I was nine. I had just walked outside onto my grandparents’ front porch. As a kid, I always ran outside with my socks on, too lazy to lace up my tennis shoes, too scared of rocks slicing into my skin to run completely barefoot. My grandmother always yelled at me because my laundry basket was full of those white socks, their bottoms painted black by grit and dirt. Earlier that year, we had moved in with my grandparents because my parents had abandoned my siblings and me, and I wasn’t used to following rules yet.
Under my grandmother’s gaze, I took my socks off and balled them in my hands right after I stepped outside. The heat from the cement licked at the soles of my feet. My long legs jutted out in harsh, awkward angles when I sat down on the top step, and the concrete snagged at my shorts.
On the grass of the front yard, my three younger siblings (half-siblings, I would soon come to learn) were chasing after each other, shoeless and unafraid. Even though I could feel loose pebbles embedding themselves into the sweaty underside of my thighs, I stayed on the porch and watched them. Their blonde hair was so bright it seemed to blind me. I pulled a strand of my brown hair from my ponytail and looked at it out of the corner of my eye.
“Why do I look so different from them?” I asked, turning my head to look at my grandmother.
Years later, when I get old enough, I will stand in front of my bathroom mirror. I will cut the tip of a hair-dye bottle off with a pair of dull scissors and shake it vigorously. The back of the Revlon box will warn me not to massage the mixture into my scalp, but I’ll do it anyway because I won’t want to miss any strands. When my skin starts to burn, I’ll put my head under the bathtub faucet and watch the water turn dark as it spirals down the drain.
I’ll run upstairs to show my grandmother, and she’ll frown at me and tell me she hates it. I’ll ignore her and go back downstairs, and then I’ll stand in front of my grimy bathroom mirror and smile at my reflection. In the years that follow, I will still dye my hair the same color. My grandmother will still hate it. My parents will still be long gone.
I will keep putting on the cheap plastic gloves, and they will continue to rip open because my fingers will be too wide and my grip will be too strong. Every time I leave the bathroom, my hands will be stained the color of my dirty socks—Revlon #11: Soft Black.

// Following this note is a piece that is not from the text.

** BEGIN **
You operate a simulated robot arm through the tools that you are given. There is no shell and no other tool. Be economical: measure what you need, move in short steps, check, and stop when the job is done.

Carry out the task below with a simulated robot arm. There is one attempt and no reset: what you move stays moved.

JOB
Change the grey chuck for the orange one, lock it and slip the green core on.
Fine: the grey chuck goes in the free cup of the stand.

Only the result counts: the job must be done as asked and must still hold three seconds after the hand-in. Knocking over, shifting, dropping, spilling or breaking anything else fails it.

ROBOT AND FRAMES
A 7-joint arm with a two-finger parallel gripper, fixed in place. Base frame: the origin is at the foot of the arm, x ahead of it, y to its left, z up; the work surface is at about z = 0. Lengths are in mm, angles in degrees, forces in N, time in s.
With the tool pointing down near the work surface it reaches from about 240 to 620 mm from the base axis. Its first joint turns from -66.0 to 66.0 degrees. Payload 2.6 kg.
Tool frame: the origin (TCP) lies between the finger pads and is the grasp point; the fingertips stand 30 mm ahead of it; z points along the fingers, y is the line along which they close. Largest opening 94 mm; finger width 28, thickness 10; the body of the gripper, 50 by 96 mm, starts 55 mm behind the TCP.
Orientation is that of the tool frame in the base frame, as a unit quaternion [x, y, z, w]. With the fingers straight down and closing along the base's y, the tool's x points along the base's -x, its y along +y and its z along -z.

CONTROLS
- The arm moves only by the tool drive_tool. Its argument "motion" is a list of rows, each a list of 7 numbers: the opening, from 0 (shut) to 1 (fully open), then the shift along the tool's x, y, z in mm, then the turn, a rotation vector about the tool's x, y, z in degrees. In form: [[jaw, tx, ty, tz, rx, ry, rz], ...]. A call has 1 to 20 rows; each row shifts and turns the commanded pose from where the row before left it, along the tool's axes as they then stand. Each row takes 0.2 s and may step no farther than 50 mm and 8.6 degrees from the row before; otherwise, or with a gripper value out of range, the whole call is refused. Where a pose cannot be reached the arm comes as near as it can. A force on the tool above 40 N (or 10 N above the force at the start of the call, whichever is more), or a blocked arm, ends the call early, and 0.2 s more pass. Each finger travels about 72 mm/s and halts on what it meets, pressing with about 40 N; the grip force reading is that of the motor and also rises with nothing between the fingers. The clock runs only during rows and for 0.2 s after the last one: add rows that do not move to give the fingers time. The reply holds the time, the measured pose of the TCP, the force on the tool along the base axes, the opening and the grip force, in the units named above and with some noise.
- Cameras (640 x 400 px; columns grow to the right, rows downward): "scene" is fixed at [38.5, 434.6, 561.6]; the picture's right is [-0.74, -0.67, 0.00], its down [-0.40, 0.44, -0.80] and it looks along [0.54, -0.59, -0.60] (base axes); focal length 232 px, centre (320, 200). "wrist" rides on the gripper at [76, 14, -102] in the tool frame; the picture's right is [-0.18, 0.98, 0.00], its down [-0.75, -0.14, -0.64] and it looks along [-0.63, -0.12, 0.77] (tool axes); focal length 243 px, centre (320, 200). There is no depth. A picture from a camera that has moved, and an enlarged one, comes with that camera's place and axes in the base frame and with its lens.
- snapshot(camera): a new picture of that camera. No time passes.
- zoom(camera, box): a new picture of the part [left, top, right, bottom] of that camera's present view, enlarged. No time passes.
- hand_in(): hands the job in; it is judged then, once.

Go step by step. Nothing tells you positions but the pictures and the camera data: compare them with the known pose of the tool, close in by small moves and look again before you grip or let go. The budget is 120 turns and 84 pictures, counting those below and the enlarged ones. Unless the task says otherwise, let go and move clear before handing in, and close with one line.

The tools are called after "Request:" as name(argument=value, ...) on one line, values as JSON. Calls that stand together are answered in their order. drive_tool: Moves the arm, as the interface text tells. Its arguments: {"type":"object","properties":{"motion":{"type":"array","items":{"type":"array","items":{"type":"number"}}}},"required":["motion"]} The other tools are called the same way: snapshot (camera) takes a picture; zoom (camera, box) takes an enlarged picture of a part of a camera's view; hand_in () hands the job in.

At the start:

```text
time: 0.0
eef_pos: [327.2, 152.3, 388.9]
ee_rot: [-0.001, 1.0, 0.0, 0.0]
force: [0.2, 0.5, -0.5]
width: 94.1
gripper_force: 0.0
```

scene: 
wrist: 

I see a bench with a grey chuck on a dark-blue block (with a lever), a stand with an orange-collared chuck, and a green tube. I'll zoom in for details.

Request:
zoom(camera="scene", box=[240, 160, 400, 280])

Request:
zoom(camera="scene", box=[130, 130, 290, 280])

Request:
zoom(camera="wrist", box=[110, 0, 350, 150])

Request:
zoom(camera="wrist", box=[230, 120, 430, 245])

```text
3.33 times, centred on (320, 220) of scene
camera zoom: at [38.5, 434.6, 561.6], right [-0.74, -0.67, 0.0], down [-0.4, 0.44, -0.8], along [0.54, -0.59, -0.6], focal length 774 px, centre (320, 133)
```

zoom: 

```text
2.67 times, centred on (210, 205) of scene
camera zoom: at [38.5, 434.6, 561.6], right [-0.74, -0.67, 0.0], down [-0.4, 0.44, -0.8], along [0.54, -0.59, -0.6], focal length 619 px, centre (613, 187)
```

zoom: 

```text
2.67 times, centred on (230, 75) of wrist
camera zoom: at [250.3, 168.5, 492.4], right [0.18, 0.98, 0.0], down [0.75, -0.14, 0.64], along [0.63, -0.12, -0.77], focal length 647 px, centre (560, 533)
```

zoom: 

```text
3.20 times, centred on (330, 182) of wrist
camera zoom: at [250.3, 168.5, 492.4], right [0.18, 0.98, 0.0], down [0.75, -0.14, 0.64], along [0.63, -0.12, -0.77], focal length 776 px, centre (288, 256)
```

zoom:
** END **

I’ll make up lies when people start asking me what happened: this is what you get when you work on an art project for too long, or these are the kinds of bruises you get from playing basketball. I will never say: this is what happens when you can’t find yourself or this is what happens when you get left behind.
On the front porch, my grandma was sitting in a gray lawn chair, a cigarette between her lips. She sucked in, hard and deep, and stared at me as she blew out the smoke. She pulled the cigarette from her lips.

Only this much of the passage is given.